The next investing round is the Series B round. The average investment amount for a series B these days is $33M so at this point you should be truly disrupting the industry you are in and showing a lot of traction. However, if you do not need this much money that is fine. What is important is that your asks and your traction make sense for your own business and that the money you are raising is sufficient to help get you where you are going. Your startup should show some very clear signs of growth at this point, and you should be hitting the milestones that you outlined in your pitch deck. These are the most important things when it comes to moving on to new rounds. If you can show people that you are executing well on your plans and that your business is on track for your projections, then there will be much less objections from new investors as you show them how you are growing. You should also be able to clearly outline the next steps you are planning to take and how you will be able to scale your business even more with the new money you are looking to invest. Do you have scalable marketing strategies that are working? Do you have new areas that you are looking to expand to that you have done research on? Are you going to expand your products and services to reach a bigger market? These are the things you should be thinking and talking about as you progress to new rounds.

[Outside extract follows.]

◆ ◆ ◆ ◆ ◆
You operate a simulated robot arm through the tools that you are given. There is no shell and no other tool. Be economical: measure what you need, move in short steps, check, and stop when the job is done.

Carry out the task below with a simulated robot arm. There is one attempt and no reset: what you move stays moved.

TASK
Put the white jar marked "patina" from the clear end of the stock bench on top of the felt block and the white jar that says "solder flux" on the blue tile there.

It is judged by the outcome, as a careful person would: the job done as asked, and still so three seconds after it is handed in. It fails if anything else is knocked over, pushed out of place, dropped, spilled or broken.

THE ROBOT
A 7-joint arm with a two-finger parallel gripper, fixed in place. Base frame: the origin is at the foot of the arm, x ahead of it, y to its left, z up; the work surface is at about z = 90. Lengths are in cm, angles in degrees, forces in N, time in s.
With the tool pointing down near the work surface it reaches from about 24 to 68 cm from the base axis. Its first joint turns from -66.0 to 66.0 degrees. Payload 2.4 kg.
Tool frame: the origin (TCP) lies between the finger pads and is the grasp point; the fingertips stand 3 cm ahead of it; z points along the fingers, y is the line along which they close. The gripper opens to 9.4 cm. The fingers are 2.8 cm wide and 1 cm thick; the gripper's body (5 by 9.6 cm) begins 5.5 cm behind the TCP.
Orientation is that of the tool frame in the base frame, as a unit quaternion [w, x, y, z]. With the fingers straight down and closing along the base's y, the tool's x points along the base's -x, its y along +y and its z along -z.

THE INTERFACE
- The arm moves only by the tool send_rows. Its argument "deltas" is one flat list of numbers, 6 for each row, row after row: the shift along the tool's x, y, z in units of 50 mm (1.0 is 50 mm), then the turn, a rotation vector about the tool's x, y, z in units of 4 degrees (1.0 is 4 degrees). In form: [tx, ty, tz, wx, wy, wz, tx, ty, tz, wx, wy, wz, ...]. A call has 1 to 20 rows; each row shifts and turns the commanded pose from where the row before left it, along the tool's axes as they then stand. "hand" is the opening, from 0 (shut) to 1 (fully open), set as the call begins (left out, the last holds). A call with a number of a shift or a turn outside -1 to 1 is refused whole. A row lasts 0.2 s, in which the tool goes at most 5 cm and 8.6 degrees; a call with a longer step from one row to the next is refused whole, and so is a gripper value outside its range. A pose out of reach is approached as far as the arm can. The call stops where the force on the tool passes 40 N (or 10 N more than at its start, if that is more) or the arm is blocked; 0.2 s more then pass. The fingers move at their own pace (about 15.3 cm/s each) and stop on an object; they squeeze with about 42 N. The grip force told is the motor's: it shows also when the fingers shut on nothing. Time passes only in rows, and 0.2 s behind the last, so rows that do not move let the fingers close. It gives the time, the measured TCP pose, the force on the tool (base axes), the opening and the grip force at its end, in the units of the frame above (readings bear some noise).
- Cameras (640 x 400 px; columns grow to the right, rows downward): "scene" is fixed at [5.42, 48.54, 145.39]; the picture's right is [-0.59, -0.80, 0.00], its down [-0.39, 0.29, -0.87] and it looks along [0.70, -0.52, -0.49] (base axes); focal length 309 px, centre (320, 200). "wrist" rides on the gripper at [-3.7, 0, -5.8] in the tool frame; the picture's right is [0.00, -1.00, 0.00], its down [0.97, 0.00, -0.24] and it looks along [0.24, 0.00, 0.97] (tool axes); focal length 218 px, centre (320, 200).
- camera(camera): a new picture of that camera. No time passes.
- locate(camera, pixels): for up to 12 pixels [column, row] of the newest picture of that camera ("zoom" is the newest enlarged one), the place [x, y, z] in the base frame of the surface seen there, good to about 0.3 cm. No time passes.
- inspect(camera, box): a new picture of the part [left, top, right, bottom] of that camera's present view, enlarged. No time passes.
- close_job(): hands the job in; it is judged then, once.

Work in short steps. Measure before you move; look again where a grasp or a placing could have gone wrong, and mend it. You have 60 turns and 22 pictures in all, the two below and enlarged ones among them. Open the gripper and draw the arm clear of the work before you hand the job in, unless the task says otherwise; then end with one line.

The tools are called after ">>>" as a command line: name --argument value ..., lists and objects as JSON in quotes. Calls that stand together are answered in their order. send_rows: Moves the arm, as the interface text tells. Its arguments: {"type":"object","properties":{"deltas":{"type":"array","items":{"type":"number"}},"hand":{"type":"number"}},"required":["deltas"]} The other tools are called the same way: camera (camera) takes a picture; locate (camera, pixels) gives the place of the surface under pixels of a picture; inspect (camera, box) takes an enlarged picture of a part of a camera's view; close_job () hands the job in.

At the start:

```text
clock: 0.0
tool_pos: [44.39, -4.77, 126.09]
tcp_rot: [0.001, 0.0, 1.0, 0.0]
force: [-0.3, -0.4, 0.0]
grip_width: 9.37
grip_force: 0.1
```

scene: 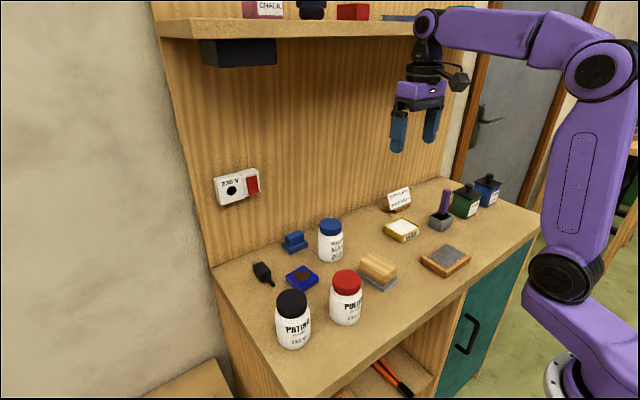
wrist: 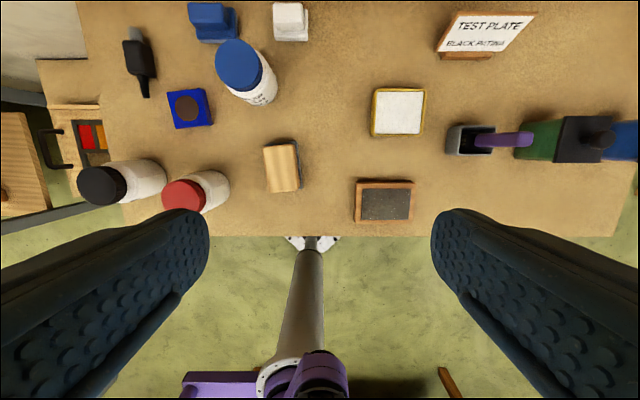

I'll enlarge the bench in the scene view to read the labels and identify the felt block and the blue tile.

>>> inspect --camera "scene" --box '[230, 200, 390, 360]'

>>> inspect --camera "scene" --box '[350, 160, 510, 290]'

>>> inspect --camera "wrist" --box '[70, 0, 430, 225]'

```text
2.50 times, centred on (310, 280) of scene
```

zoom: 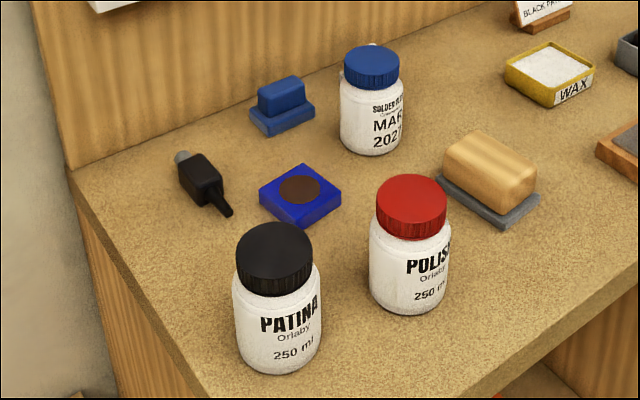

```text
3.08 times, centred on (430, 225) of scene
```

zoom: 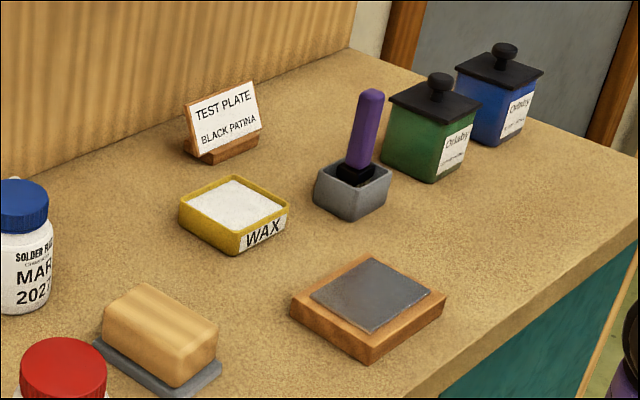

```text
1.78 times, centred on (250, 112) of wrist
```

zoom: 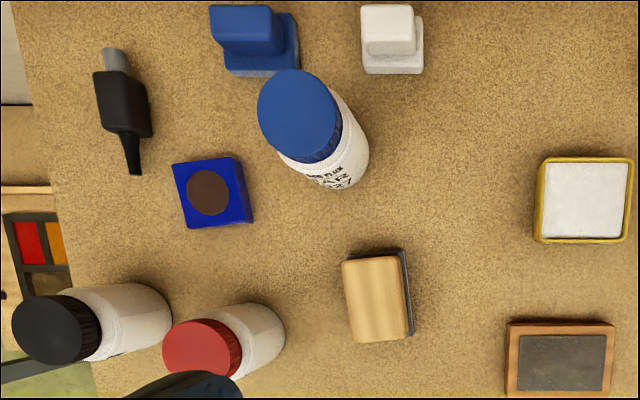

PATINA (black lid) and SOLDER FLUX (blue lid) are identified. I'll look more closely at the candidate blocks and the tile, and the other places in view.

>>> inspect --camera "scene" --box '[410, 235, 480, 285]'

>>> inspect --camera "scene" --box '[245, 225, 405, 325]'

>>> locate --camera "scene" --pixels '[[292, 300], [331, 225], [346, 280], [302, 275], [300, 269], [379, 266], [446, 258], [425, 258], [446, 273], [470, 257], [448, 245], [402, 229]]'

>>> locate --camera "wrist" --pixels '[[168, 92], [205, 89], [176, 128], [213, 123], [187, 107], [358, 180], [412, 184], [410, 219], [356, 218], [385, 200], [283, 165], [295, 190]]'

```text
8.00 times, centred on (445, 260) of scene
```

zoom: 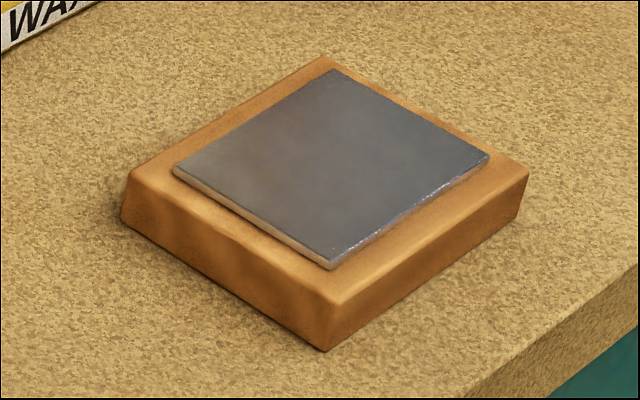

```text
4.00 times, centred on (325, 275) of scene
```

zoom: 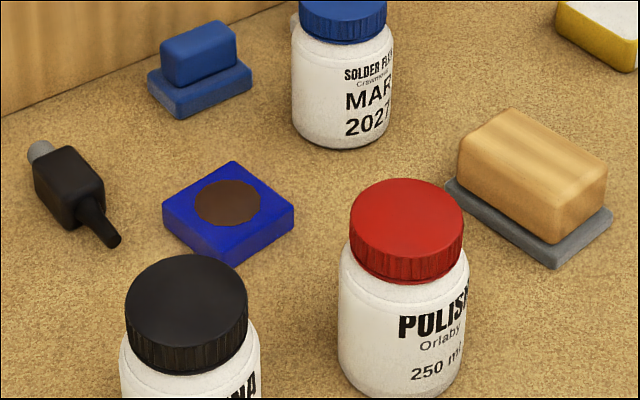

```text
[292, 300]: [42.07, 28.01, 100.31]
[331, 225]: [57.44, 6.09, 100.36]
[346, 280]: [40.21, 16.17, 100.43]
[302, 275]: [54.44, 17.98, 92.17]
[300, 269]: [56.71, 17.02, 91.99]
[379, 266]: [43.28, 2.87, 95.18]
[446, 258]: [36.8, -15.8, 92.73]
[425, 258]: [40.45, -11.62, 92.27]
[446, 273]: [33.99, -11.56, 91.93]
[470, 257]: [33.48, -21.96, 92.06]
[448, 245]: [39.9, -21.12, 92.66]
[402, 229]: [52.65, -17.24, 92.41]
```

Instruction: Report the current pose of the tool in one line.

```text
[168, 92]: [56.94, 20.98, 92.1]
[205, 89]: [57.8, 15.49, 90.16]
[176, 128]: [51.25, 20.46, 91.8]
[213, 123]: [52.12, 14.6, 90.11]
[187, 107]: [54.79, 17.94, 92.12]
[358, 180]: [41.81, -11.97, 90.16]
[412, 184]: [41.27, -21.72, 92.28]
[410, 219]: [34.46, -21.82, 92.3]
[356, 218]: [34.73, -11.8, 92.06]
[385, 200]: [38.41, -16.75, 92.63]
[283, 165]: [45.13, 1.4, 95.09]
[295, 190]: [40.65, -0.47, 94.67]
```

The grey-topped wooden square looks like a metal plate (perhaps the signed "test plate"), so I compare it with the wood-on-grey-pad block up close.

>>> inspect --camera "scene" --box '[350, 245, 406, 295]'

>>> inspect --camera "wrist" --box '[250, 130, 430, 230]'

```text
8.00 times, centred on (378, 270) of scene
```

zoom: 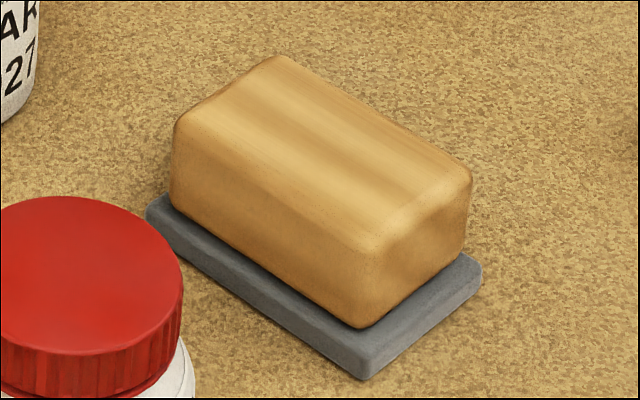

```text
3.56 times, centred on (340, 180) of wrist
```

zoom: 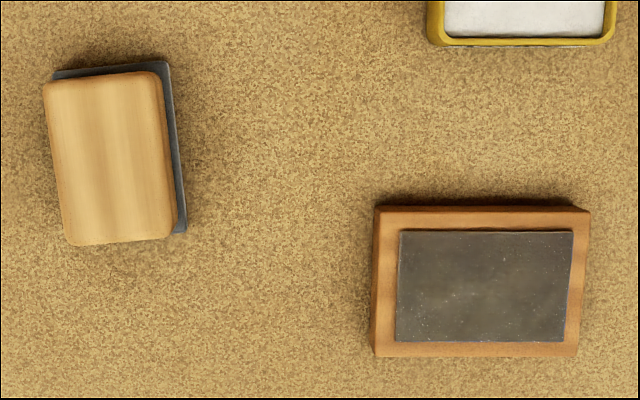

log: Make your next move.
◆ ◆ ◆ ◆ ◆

After your series B round you can continue moving on to new rounds as you need it. The key is to try to keep as much ownership of your company as you can, so don’t just raise money if you don’t need it. You should only start new rounds when you have reached your potential with the money you have already raised and are looking to scale again with a plan on how to use your next potential round’s investments. At some point you can even do an IPO with your company that will allow anybody to buy stock in your company on the stock market. This is where early investors will be able to see returns on their investments and you can also liquidate more of your shares to pay yourself or put back in the business.